My own pull is toward the modern frontier of that conversation: quantum field theory, topological quantum field theory, string theory, and the long-running search for unification. I am especially interested in the categorical and diagrammatic machinery being developed to make parts of those theories precise. In the longer term, I am drawn to Hilbert's sixth problem and to the question of what it would mean to axiomatize physics.
The word feral is meant partly in jest, but only partly. It names a way of doing mathematics that is serious without being domesticated. Rigorous, but playful. Historically aware, but not antiquarian. Willing to wander through category theory, knot diagrams, Lie algebras, Temperley-Lieb algebras, analysis, and mathematical physics without asking too anxiously whether the border crossing has been approved.
It also names something more personal.
I was diagnosed fairly young with multiple sclerosis, young enough that it was considered juvenile-onset MS. The symptom that led to my diagnosis was sudden blindness in my left eye. I woke up one morning and my universe was different. I never regained vision in that eye. Since then, MS has sometimes announced itself by making me wake up with some new difficulty: a body that no longer quite obeys, a hand that has forgotten some part of its old confidence, a frightening proximity to paralysis, or a new compromise in how I see the world.
My right eye has also been affected more mildly. Its pupil no longer responds well to changes in light, and color itself is sometimes less certain than it ought to be.
That experience shapes how I think. It has made me attentive to fragility, adaptation, and the strange persistence of form under deformation. A life with MS is, in part, a life of repeated relearning. It means finding new paths when old ones fail, and learning again how to move, read, play, think, and make.
I am, or perhaps was, a guitarist, though I am reluctant to put that entirely in the past tense. I have played classical, blues, and jazz guitar, and the classical position and fingerstyle technique have become more than musical habits. They are also ways of preserving dexterity, working around numbness, and keeping contact with a body that sometimes feels like it is negotiating against me.
Since early childhood, I have also been fascinated with the night sky: naked-eye observing, binocular astronomy, telescopes, astrophotography, and someday perhaps radio astronomy. The night sky has always appeared to me as this grand arena where mathematics, physics, patience, and wonder fight for my amusement. It is humbling, as it should be: nature is stark and terrifying and at the same time elegant and soothing. It reminds me that abstraction is not an escape from reality, but one of the ways reality becomes visible, visceral, tangible.
This blog is not meant to be a polished encyclopedia.

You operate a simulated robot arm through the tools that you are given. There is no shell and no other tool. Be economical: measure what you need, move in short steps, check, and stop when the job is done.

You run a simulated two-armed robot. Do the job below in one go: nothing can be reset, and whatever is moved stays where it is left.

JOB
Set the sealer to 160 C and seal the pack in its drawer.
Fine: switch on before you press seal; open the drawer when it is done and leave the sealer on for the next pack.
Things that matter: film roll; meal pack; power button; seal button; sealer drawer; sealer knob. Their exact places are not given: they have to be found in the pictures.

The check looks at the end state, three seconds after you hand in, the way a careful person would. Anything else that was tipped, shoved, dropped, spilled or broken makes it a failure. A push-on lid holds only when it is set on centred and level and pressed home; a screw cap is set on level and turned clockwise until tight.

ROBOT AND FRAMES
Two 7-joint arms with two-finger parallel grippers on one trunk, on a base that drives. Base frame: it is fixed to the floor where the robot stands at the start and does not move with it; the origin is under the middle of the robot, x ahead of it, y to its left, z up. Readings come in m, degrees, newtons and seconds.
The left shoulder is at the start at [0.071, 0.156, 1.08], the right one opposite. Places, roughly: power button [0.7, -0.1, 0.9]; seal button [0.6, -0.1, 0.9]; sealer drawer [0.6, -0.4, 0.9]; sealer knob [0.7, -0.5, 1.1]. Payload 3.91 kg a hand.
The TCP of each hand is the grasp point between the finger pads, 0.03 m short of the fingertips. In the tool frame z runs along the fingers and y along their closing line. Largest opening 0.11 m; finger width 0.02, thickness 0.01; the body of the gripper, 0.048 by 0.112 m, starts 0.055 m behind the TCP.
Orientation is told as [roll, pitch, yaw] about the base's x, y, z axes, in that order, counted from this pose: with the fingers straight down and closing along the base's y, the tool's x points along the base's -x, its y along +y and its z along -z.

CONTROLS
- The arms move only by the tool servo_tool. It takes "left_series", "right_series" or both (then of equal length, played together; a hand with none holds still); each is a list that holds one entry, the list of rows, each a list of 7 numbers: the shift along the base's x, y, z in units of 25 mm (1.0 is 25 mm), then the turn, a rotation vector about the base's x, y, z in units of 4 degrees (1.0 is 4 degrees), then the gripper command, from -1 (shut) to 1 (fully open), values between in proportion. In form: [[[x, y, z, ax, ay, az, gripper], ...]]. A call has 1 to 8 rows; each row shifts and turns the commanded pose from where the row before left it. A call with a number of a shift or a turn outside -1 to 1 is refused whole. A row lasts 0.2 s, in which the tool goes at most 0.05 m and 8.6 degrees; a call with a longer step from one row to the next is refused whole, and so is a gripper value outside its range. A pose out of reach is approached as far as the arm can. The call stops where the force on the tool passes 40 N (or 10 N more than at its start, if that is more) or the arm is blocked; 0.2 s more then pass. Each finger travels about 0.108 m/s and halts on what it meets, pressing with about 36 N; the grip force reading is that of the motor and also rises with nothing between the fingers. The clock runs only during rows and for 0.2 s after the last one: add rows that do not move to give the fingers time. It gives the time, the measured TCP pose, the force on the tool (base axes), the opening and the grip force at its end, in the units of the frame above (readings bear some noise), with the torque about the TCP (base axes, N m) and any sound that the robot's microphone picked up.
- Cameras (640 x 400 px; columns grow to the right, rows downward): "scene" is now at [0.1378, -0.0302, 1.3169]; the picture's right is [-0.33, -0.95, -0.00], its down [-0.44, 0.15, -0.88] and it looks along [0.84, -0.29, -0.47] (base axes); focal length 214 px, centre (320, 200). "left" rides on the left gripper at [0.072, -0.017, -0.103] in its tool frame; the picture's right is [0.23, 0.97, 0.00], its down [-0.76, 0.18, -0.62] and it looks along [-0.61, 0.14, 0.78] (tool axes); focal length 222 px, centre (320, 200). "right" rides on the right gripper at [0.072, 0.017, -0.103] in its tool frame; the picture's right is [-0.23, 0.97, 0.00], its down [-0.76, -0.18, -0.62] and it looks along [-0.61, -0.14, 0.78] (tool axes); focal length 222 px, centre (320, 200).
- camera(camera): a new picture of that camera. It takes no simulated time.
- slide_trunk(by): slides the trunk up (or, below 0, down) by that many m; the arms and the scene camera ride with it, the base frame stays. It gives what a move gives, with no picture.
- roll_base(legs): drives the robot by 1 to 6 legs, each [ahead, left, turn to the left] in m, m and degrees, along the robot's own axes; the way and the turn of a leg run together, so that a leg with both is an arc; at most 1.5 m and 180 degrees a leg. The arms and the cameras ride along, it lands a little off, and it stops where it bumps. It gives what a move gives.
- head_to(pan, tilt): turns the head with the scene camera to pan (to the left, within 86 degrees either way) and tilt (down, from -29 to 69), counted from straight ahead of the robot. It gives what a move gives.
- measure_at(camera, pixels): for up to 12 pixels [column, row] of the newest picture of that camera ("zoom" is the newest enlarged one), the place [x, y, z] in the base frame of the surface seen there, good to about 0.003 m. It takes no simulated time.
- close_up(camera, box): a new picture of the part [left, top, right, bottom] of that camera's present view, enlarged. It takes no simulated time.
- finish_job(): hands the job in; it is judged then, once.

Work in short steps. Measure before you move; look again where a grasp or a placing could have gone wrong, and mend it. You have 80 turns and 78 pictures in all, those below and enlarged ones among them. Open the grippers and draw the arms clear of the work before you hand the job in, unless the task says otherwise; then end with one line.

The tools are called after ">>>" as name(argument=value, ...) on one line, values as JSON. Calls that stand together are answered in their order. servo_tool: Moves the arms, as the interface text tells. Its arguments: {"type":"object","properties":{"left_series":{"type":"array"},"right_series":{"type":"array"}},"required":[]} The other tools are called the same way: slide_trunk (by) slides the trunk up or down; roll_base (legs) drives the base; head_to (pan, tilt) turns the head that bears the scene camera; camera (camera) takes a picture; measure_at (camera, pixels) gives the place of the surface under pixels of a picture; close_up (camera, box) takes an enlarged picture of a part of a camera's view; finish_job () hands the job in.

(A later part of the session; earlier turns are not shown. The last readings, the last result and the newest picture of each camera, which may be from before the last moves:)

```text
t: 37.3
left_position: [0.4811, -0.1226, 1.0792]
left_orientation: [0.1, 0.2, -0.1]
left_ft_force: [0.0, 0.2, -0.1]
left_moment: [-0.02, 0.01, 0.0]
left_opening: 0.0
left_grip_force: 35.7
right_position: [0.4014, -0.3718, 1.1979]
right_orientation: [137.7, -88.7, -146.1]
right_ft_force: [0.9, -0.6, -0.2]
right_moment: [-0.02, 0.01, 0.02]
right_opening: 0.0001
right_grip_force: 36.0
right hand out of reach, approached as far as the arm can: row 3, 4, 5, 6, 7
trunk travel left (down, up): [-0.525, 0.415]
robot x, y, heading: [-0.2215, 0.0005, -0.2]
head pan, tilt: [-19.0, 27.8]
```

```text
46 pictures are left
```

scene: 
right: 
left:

It is closer to a scriptorium, a lab notebook, or a field journal: fragments, explanations, computations, diagrams, questions, false starts, and occasional attempts at synthesis. Some posts will be expository. Some will be technical. Some will be speculative. Some will simply record what I am trying to understand.
The guiding conviction is simple: mathematics and physics belong together, and mathematics itself should remain large enough to include rigor, beauty, play, illness, adaptation, and mischief. Serious work need not be joyless.